**STATED TASK**:
Repeat the material in full. Keep every line exactly as it is.
►
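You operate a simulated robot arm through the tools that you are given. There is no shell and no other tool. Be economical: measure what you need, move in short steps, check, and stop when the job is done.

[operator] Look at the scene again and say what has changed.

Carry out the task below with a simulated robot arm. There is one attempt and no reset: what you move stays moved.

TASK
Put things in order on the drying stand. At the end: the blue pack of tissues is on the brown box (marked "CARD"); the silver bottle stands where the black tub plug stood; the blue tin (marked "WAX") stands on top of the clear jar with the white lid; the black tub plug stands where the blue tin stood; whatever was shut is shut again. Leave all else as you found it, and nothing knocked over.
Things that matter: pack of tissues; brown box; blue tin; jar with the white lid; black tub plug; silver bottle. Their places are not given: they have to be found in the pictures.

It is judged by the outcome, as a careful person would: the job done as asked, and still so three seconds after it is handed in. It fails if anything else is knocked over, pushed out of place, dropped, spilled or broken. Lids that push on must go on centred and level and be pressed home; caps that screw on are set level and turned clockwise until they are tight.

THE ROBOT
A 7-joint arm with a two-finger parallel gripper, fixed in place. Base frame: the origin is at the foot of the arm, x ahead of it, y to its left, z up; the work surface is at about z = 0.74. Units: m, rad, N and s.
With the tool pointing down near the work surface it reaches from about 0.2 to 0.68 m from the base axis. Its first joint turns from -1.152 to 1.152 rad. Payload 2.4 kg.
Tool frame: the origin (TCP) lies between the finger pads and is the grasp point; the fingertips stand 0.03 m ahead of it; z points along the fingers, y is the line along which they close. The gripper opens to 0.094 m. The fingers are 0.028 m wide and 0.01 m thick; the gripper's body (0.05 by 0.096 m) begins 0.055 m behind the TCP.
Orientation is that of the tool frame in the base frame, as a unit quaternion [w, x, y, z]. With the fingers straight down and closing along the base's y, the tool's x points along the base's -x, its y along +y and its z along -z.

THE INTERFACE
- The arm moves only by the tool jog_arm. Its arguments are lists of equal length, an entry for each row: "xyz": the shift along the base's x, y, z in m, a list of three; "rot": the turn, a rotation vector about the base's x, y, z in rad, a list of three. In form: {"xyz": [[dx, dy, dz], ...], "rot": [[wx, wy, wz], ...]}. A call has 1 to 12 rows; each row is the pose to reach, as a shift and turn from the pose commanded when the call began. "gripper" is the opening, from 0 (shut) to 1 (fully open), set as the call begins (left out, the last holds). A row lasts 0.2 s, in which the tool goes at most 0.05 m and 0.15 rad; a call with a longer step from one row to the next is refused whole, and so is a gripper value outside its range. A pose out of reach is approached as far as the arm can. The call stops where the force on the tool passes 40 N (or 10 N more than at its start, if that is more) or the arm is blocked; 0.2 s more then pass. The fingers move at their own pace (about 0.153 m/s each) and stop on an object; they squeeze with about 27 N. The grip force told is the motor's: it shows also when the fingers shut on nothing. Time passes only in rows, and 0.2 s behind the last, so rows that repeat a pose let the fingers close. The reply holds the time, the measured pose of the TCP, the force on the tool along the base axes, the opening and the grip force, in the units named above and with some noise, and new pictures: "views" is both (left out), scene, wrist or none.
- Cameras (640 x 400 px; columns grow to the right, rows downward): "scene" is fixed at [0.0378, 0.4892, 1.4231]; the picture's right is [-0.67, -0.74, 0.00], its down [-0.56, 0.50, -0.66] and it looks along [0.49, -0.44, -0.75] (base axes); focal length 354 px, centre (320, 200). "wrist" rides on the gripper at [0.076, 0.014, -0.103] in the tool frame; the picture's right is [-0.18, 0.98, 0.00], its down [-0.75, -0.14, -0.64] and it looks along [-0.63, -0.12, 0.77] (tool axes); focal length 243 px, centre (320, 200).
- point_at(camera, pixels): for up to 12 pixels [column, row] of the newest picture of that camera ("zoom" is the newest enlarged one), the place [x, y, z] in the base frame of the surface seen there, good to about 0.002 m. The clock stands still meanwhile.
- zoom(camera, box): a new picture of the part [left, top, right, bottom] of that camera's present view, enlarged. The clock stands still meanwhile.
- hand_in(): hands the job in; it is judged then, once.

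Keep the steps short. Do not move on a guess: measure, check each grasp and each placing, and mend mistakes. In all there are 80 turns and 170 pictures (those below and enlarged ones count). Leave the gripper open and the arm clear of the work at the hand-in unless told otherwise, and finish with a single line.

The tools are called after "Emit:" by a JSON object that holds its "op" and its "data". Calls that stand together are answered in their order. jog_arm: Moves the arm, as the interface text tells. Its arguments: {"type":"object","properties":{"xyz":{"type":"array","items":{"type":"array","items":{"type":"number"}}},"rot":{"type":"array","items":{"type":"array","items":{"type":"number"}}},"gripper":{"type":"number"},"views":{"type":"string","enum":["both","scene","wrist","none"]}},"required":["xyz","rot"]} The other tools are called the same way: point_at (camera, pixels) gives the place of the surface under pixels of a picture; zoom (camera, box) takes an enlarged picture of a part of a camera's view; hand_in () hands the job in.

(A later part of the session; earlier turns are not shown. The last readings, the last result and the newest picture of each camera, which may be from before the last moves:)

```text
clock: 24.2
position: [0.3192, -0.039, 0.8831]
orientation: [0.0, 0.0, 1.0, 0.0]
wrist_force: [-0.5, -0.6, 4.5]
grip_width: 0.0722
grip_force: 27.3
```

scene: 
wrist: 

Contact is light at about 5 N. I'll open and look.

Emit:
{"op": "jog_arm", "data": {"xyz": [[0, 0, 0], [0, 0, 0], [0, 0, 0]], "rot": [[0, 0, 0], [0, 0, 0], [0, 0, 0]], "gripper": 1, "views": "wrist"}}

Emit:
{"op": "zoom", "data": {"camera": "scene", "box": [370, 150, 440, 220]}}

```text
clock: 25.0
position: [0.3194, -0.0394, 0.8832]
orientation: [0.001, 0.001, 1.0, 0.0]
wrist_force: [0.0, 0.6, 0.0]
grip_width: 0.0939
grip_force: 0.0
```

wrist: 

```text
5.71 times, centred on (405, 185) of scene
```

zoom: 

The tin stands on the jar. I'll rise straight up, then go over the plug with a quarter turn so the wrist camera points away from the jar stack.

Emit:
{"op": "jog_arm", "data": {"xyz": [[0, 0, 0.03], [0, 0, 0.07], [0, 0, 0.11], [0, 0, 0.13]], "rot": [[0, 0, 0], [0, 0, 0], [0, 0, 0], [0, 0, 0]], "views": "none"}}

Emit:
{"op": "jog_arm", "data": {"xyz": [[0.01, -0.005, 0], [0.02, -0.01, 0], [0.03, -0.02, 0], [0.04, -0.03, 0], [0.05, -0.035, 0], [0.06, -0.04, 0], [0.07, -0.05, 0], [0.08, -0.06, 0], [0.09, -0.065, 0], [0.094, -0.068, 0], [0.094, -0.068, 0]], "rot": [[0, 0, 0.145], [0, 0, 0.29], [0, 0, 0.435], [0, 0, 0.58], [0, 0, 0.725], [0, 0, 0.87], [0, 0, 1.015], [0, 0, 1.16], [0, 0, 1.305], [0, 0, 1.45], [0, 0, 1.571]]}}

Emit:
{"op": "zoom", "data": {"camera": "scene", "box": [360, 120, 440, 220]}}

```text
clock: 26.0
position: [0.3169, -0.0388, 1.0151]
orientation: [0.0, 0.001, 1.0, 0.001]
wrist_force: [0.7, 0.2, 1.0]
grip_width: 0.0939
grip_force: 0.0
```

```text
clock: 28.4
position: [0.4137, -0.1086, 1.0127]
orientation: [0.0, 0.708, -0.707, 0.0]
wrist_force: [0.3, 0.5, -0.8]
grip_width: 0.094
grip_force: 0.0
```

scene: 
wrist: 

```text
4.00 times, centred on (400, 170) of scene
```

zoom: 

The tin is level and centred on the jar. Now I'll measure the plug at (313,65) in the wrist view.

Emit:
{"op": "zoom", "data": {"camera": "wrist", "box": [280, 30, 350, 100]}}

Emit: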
◄
**SOLUTION TO THIS PROBLEM**:
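You operate a simulated robot arm through the tools that you are given. There is no shell and no other tool. Be economical: measure what you need, move in short steps, check, and stop when the job is done.

[operator] Look at the scene again and say what has changed.

Carry out the task below with a simulated robot arm. There is one attempt and no reset: what you move stays moved.

TASK
Put things in order on the drying stand. At the end: the blue pack of tissues is on the brown box (marked "CARD"); the silver bottle stands where the black tub plug stood; the blue tin (marked "WAX") stands on top of the clear jar with the white lid; the black tub plug stands where the blue tin stood; whatever was shut is shut again. Leave all else as you found it, and nothing knocked over.
Things that matter: pack of tissues; brown box; blue tin; jar with the white lid; black tub plug; silver bottle. Their places are not given: they have to be found in the pictures.

It is judged by the outcome, as a careful person would: the job done as asked, and still so three seconds after it is handed in. It fails if anything else is knocked over, pushed out of place, dropped, spilled or broken. Lids that push on must go on centred and level and be pressed home; caps that screw on are set level and turned clockwise until they are tight.

THE ROBOT
A 7-joint arm with a two-finger parallel gripper, fixed in place. Base frame: the origin is at the foot of the arm, x ahead of it, y to its left, z up; the work surface is at about z = 0.74. Units: m, rad, N and s.
With the tool pointing down near the work surface it reaches from about 0.2 to 0.68 m from the base axis. Its first joint turns from -1.152 to 1.152 rad. Payload 2.4 kg.
Tool frame: the origin (TCP) lies between the finger pads and is the grasp point; the fingertips stand 0.03 m ahead of it; z points along the fingers, y is the line along which they close. The gripper opens to 0.094 m. The fingers are 0.028 m wide and 0.01 m thick; the gripper's body (0.05 by 0.096 m) begins 0.055 m behind the TCP.
Orientation is that of the tool frame in the base frame, as a unit quaternion [w, x, y, z]. With the fingers straight down and closing along the base's y, the tool's x points along the base's -x, its y along +y and its z along -z.

THE INTERFACE
- The arm moves only by the tool jog_arm. Its arguments are lists of equal length, an entry for each row: "xyz": the shift along the base's x, y, z in m, a list of three; "rot": the turn, a rotation vector about the base's x, y, z in rad, a list of three. In form: {"xyz": [[dx, dy, dz], ...], "rot": [[wx, wy, wz], ...]}. A call has 1 to 12 rows; each row is the pose to reach, as a shift and turn from the pose commanded when the call began. "gripper" is the opening, from 0 (shut) to 1 (fully open), set as the call begins (left out, the last holds). A row lasts 0.2 s, in which the tool goes at most 0.05 m and 0.15 rad; a call with a longer step from one row to the next is refused whole, and so is a gripper value outside its range. A pose out of reach is approached as far as the arm can. The call stops where the force on the tool passes 40 N (or 10 N more than at its start, if that is more) or the arm is blocked; 0.2 s more then pass. The fingers move at their own pace (about 0.153 m/s each) and stop on an object; they squeeze with about 27 N. The grip force told is the motor's: it shows also when the fingers shut on nothing. Time passes only in rows, and 0.2 s behind the last, so rows that repeat a pose let the fingers close. The reply holds the time, the measured pose of the TCP, the force on the tool along the base axes, the opening and the grip force, in the units named above and with some noise, and new pictures: "views" is both (left out), scene, wrist or none.
- Cameras (640 x 400 px; columns grow to the right, rows downward): "scene" is fixed at [0.0378, 0.4892, 1.4231]; the picture's right is [-0.67, -0.74, 0.00], its down [-0.56, 0.50, -0.66] and it looks along [0.49, -0.44, -0.75] (base axes); focal length 354 px, centre (320, 200). "wrist" rides on the gripper at [0.076, 0.014, -0.103] in the tool frame; the picture's right is [-0.18, 0.98, 0.00], its down [-0.75, -0.14, -0.64] and it looks along [-0.63, -0.12, 0.77] (tool axes); focal length 243 px, centre (320, 200).
- point_at(camera, pixels): for up to 12 pixels [column, row] of the newest picture of that camera ("zoom" is the newest enlarged one), the place [x, y, z] in the base frame of the surface seen there, good to about 0.002 m. The clock stands still meanwhile.
- zoom(camera, box): a new picture of the part [left, top, right, bottom] of that camera's present view, enlarged. The clock stands still meanwhile.
- hand_in(): hands the job in; it is judged then, once.

Keep the steps short. Do not move on a guess: measure, check each grasp and each placing, and mend mistakes. In all there are 80 turns and 170 pictures (those below and enlarged ones count). Leave the gripper open and the arm clear of the work at the hand-in unless told otherwise, and finish with a single line.

The tools are called after "Emit:" by a JSON object that holds its "op" and its "data". Calls that stand together are answered in their order. jog_arm: Moves the arm, as the interface text tells. Its arguments: {"type":"object","properties":{"xyz":{"type":"array","items":{"type":"array","items":{"type":"number"}}},"rot":{"type":"array","items":{"type":"array","items":{"type":"number"}}},"gripper":{"type":"number"},"views":{"type":"string","enum":["both","scene","wrist","none"]}},"required":["xyz","rot"]} The other tools are called the same way: point_at (camera, pixels) gives the place of the surface under pixels of a picture; zoom (camera, box) takes an enlarged picture of a part of a camera's view; hand_in () hands the job in.

(A later part of the session; earlier turns are not shown. The last readings, the last result and the newest picture of each camera, which may be from before the last moves:)

```text
clock: 24.2
position: [0.3192, -0.039, 0.8831]
orientation: [0.0, 0.0, 1.0, 0.0]
wrist_force: [-0.5, -0.6, 4.5]
grip_width: 0.0722
grip_force: 27.3
```

scene: 
wrist: 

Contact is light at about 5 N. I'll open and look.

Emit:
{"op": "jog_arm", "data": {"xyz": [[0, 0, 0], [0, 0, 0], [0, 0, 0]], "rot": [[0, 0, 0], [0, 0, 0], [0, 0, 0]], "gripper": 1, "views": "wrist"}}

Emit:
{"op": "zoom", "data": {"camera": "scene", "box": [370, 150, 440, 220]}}

```text
clock: 25.0
position: [0.3194, -0.0394, 0.8832]
orientation: [0.001, 0.001, 1.0, 0.0]
wrist_force: [0.0, 0.6, 0.0]
grip_width: 0.0939
grip_force: 0.0
```

wrist: 

```text
5.71 times, centred on (405, 185) of scene
```

zoom: 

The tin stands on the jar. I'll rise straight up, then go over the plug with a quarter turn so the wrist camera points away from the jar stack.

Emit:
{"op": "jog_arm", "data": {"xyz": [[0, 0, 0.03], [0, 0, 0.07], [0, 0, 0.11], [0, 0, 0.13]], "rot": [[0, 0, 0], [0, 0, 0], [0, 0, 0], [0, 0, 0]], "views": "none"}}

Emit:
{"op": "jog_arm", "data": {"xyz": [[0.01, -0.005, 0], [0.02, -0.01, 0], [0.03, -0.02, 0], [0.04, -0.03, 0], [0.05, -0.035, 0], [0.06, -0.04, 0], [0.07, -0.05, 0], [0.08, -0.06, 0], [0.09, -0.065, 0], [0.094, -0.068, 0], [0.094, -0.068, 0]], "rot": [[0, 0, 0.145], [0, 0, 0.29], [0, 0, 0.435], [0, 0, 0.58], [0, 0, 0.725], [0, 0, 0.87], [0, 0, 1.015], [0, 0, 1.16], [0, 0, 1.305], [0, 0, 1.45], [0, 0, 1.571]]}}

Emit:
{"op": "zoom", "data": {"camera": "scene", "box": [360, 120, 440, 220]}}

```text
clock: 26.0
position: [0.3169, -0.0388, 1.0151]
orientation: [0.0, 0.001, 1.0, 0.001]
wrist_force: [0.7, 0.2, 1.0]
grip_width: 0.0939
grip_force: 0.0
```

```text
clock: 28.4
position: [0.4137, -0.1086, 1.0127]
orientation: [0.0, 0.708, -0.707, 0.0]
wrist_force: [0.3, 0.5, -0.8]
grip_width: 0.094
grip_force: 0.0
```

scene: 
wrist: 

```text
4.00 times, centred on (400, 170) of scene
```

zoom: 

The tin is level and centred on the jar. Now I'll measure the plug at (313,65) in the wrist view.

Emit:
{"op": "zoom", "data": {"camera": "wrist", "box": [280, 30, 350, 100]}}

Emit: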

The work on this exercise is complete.